Credit Team
Jul 10, 2023

Collaboration between Credit, Procurement, and Sales Teams

In today's complex business environment, the collaboration between credit, procurement, and sales teams plays a critical role in effective risk management. The credit team evaluates customer creditworthiness, while procurement and sales teams interact with suppliers and customers, respectively. By fostering collaboration and communication among these teams, organisations can enhance risk mitigation efforts, ensure sustainable growth, and protect entity financial well-being. 

In this blog post, we will explore how credit teams work with procurement and sales teams and highlight key points of focus on risk management.

Credit Team and Procurement Collaboration

  • Supplier Credit Assessment: The credit team collaborates with the procurement team to assess the creditworthiness of potential suppliers.
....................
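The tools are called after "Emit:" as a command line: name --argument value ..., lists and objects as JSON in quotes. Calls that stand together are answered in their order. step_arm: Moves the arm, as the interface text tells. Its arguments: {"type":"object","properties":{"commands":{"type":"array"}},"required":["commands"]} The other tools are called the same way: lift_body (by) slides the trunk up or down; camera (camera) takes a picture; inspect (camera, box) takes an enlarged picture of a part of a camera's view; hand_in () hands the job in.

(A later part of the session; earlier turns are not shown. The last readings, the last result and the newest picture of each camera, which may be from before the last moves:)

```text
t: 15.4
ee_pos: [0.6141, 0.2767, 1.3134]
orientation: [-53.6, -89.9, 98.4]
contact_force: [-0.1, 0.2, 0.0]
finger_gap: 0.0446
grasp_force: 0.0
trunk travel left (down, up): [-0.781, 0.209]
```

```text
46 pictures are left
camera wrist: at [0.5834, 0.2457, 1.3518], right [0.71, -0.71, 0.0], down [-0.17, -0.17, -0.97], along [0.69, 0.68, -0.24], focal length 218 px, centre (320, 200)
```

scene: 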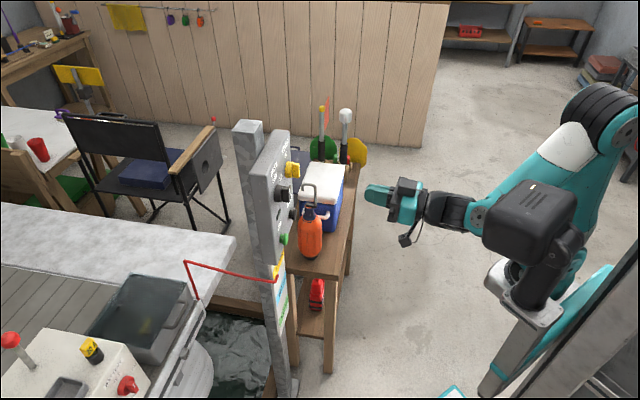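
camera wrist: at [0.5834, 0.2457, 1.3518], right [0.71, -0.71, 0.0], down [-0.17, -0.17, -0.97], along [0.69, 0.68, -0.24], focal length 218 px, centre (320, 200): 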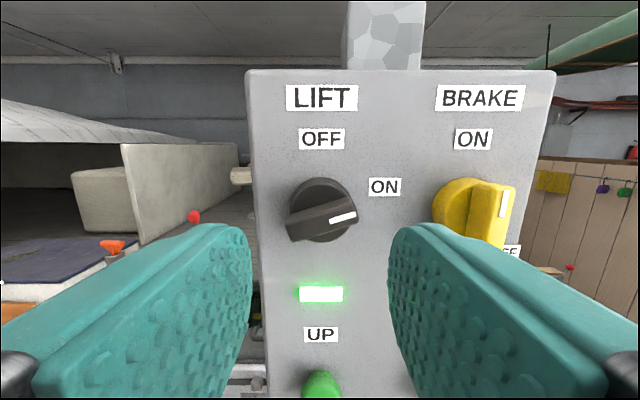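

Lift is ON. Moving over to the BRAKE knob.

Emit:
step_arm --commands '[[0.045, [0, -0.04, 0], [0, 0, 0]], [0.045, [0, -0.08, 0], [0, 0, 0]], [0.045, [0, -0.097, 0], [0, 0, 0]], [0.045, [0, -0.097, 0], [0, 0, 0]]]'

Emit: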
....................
They analyse financial statements, credit reports, and trade references to evaluate supplier stability and reliability. This collaborative approach helps mitigate the risk of engaging with financially unstable suppliers, ensuring a resilient supply chain.
  • Supplier Payment Terms: The credit team provides guidance to the procurement team in negotiating favourable payment terms with suppliers. They consider factors such as cash flow, credit limits, and risk tolerance to ensure that payment terms align with the organisation's financial capabilities and risk appetite.
  • Vendor Risk Management: Collaboration between the credit and procurement teams enables effective vendor risk management. They establish procedures for ongoing vendor monitoring, periodic credit reassessment, and early identification of potential payment issues or supplier defaults. By working together, these teams can proactively manage risks associated with suppliers and mitigate disruptions to the procurement process.

Credit Team and Sales Collaboration

  • Customer Credit Assessment: The credit team collaborates with the sales team to evaluate the creditworthiness of potential and existing customers. They provide insights and guidelines to sales representatives to assess customer financial stability, payment history, and credit risk. This collaboration ensures that sales efforts are directed towards customers who have a low credit risk, minimising the risk of bad debt and payment defaults.
  • Credit Limit Determination: The credit team works closely with sales teams to establish appropriate credit limits for customers. By considering factors such as payment history, financial ratios, and creditworthiness, they ensure that credit limits align with the organisation's risk tolerance while supporting sales growth. This collaborative approach enables sales teams to make informed decisions regarding customer credit terms, fostering responsible sales practices.
  • Credit Risk Mitigation: Collaboration between the credit and sales teams is crucial in managing credit risk effectively. They work together to establish credit policies, enforce credit terms, and address overdue payments or potential payment issues promptly. By maintaining open lines of communication, these teams can proactively manage credit risk, minimize late payments, and preserve customer relationships.

Key Points of Focus on Risk Management

  • Robust Credit Assessment: Establish standardized procedures for credit assessment, including evaluation criteria and data sources. This ensures consistency and accuracy in evaluating both suppliers and customers. Regular credit reviews and monitoring mechanisms should be implemented to identify changes in creditworthiness and promptly adjust credit terms.
  • Risk Mitigation Strategies: Develop risk mitigation strategies in collaboration with procurement and sales teams. This may include diversifying the supplier or customer base, negotiating favorable payment terms, implementing credit insurance, or requesting guarantees or collateral for high-risk transactions. These strategies help minimize the impact of credit and payment risks on the organization's financial health.
  • Ongoing Communication: Foster continuous communication among credit, procurement, and sales teams. Regular meetings, status updates, and shared reports facilitate the exchange of information regarding credit assessments, supplier or customer performance, and risk-related concerns. This promotes collaboration, early risk identification, and timely risk mitigation actions.